» SET EXERCISE: What do the lines from the top of the data through the line with "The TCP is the" say? Quote them exactly and include both ends. Number the lines from 1 and leave blank lines out.
______________________________
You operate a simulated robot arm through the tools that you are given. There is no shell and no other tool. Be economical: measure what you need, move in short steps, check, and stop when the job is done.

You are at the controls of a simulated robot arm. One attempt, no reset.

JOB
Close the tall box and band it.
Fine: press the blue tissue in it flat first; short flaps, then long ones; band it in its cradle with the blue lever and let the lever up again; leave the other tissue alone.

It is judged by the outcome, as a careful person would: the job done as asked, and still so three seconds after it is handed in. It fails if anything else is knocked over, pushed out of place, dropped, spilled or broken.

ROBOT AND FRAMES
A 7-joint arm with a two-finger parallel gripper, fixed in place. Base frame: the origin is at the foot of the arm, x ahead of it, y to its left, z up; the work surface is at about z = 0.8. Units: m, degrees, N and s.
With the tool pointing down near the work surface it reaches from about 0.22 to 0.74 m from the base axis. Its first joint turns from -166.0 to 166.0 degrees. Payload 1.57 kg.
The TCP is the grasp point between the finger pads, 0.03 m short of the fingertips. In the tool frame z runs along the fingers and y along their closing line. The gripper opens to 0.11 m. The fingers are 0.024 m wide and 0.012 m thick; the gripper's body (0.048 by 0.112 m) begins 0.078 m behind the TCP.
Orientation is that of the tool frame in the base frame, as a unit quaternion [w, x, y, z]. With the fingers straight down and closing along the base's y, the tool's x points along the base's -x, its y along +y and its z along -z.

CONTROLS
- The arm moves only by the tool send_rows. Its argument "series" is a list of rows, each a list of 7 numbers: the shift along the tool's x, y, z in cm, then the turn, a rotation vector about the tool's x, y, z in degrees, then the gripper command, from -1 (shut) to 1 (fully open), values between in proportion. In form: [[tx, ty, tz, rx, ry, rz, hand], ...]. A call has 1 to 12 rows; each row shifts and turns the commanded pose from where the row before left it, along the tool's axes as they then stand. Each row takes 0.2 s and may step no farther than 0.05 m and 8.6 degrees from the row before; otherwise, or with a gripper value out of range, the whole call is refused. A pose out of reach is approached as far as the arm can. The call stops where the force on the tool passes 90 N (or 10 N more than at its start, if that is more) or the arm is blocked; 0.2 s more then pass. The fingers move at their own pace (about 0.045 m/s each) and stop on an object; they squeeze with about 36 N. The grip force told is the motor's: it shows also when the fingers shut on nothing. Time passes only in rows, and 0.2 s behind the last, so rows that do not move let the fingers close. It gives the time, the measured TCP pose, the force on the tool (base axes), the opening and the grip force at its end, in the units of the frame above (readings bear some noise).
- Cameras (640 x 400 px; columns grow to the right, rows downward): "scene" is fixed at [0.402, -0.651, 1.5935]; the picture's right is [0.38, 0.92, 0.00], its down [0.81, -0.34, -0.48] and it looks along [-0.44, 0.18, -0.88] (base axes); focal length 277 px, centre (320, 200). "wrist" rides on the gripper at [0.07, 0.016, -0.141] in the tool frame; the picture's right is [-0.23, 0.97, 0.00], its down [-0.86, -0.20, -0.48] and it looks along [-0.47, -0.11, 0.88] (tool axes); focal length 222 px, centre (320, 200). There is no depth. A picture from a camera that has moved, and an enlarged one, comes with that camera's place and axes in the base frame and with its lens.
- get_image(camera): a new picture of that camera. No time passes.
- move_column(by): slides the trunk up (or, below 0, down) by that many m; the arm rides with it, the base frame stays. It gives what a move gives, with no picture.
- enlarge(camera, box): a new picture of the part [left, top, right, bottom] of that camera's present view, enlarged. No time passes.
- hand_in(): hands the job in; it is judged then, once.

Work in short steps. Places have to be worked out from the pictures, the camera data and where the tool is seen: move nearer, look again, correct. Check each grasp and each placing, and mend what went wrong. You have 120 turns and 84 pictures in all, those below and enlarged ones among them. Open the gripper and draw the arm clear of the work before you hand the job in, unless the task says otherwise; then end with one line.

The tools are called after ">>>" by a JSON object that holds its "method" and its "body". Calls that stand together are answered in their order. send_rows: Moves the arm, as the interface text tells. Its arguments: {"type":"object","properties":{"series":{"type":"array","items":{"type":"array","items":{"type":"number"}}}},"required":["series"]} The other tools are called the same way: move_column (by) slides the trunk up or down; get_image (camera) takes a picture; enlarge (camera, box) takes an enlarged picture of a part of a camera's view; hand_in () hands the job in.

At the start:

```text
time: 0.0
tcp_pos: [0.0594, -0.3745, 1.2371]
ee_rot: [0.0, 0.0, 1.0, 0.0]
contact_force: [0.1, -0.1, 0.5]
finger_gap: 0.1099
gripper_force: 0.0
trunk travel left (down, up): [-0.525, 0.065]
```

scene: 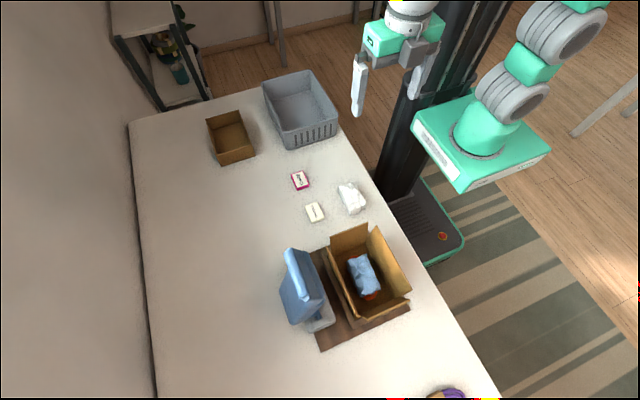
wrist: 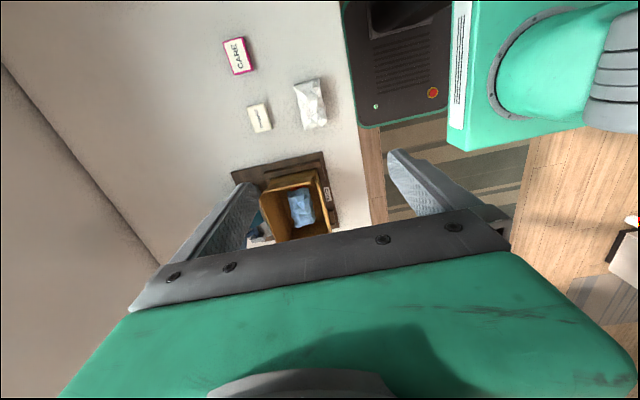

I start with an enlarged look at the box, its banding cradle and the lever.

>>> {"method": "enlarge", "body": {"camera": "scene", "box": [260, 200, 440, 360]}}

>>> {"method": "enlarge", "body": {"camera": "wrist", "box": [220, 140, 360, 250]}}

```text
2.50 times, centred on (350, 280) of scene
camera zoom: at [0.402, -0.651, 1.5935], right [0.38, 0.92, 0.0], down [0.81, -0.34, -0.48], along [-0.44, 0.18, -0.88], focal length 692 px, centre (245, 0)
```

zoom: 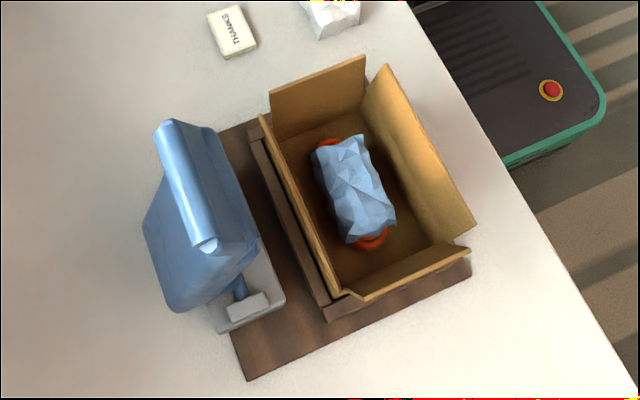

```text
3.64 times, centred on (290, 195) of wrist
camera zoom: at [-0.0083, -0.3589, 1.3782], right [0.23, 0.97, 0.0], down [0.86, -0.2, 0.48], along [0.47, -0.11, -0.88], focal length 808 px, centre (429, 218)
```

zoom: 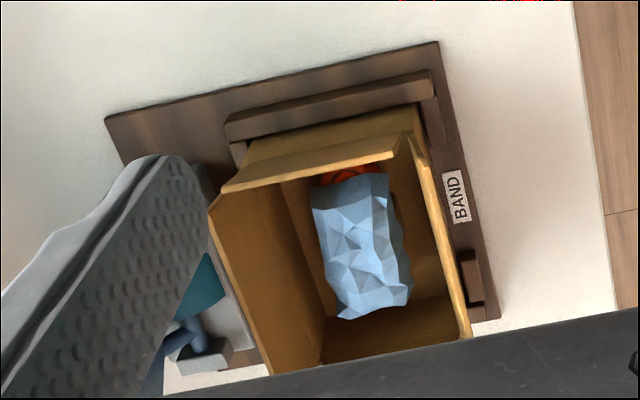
______________________________
» COMPLETE RESPONSE:
1. You operate a simulated robot arm through the tools that you are given. There is no shell and no other tool. Be economical: measure what you need, move in short steps, check, and stop when the job is done.
2. You are at the controls of a simulated robot arm. One attempt, no reset.
3. JOB
4. Close the tall box and band it.
5. Fine: press the blue tissue in it flat first; short flaps, then long ones; band it in its cradle with the blue lever and let the lever up again; leave the other tissue alone.
6. It is judged by the outcome, as a careful person would: the job done as asked, and still so three seconds after it is handed in. It fails if anything else is knocked over, pushed out of place, dropped, spilled or broken.
7. ROBOT AND FRAMES
8. A 7-joint arm with a two-finger parallel gripper, fixed in place. Base frame: the origin is at the foot of the arm, x ahead of it, y to its left, z up; the work surface is at about z = 0.8. Units: m, degrees, N and s.
9. With the tool pointing down near the work surface it reaches from about 0.22 to 0.74 m from the base axis. Its first joint turns from -166.0 to 166.0 degrees. Payload 1.57 kg.
10. The TCP is the grasp point between the finger pads, 0.03 m short of the fingertips. In the tool frame z runs along the fingers and y along their closing line. The gripper opens to 0.11 m. The fingers are 0.024 m wide and 0.012 m thick; the gripper's body (0.048 by 0.112 m) begins 0.078 m behind the TCP.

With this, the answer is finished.